Exercise task:
Pull each line holding the word "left" from the data.
···
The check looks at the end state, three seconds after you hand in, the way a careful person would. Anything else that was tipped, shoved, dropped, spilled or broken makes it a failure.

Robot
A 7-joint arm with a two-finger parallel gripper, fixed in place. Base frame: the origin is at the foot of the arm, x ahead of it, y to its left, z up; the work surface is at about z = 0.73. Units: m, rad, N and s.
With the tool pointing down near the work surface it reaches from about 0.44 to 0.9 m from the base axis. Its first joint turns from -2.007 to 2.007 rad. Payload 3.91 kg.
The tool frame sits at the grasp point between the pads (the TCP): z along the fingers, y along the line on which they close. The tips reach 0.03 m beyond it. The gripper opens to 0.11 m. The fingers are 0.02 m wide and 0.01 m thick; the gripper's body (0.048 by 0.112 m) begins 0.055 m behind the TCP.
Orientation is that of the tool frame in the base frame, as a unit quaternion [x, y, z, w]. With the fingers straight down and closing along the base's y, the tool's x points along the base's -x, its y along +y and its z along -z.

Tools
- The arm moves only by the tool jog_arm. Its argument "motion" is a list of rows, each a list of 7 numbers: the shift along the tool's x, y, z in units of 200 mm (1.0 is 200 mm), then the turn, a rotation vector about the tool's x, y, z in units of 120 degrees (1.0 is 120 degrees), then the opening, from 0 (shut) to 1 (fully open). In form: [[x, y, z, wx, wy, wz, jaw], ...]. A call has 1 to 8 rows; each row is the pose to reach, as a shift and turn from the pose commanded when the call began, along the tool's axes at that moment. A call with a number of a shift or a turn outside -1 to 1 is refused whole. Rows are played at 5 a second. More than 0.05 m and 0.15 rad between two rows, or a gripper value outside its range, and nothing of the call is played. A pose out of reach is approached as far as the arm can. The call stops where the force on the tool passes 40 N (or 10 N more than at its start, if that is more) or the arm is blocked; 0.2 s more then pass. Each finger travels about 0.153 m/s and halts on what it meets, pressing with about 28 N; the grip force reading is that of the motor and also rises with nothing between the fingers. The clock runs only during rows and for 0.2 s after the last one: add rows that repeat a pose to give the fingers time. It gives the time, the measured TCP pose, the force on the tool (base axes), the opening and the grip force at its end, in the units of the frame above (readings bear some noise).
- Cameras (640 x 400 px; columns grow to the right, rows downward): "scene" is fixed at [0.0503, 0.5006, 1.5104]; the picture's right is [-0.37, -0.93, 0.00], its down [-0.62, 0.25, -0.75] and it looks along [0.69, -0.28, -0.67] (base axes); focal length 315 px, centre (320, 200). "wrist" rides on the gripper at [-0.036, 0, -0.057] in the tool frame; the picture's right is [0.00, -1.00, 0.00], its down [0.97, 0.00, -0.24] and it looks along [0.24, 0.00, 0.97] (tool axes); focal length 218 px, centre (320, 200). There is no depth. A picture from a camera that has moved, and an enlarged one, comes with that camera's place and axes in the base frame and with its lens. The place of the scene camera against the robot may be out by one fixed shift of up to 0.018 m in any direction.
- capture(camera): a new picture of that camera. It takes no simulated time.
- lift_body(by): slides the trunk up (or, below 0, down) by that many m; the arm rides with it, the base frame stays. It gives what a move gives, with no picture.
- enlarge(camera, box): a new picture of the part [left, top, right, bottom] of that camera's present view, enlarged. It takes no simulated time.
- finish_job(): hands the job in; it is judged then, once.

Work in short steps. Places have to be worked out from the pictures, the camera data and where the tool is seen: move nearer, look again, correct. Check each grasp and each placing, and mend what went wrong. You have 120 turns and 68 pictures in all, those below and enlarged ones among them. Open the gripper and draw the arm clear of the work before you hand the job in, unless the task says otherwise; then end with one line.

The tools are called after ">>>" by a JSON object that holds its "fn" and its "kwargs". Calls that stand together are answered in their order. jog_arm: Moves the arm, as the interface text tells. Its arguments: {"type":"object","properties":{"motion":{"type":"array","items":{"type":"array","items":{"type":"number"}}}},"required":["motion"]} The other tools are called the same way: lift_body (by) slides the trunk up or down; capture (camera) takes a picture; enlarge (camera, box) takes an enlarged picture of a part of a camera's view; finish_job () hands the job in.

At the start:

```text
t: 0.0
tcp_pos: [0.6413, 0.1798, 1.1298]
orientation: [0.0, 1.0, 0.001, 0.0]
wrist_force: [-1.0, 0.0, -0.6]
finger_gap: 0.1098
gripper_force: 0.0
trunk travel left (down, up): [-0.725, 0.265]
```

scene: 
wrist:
···
Solution:
A 7-joint arm with a two-finger parallel gripper, fixed in place. Base frame: the origin is at the foot of the arm, x ahead of it, y to its left, z up; the work surface is at about z = 0.73. Units: m, rad, N and s.
- enlarge(camera, box): a new picture of the part [left, top, right, bottom] of that camera's present view, enlarged. It takes no simulated time.
trunk travel left (down, up): [-0.725, 0.265]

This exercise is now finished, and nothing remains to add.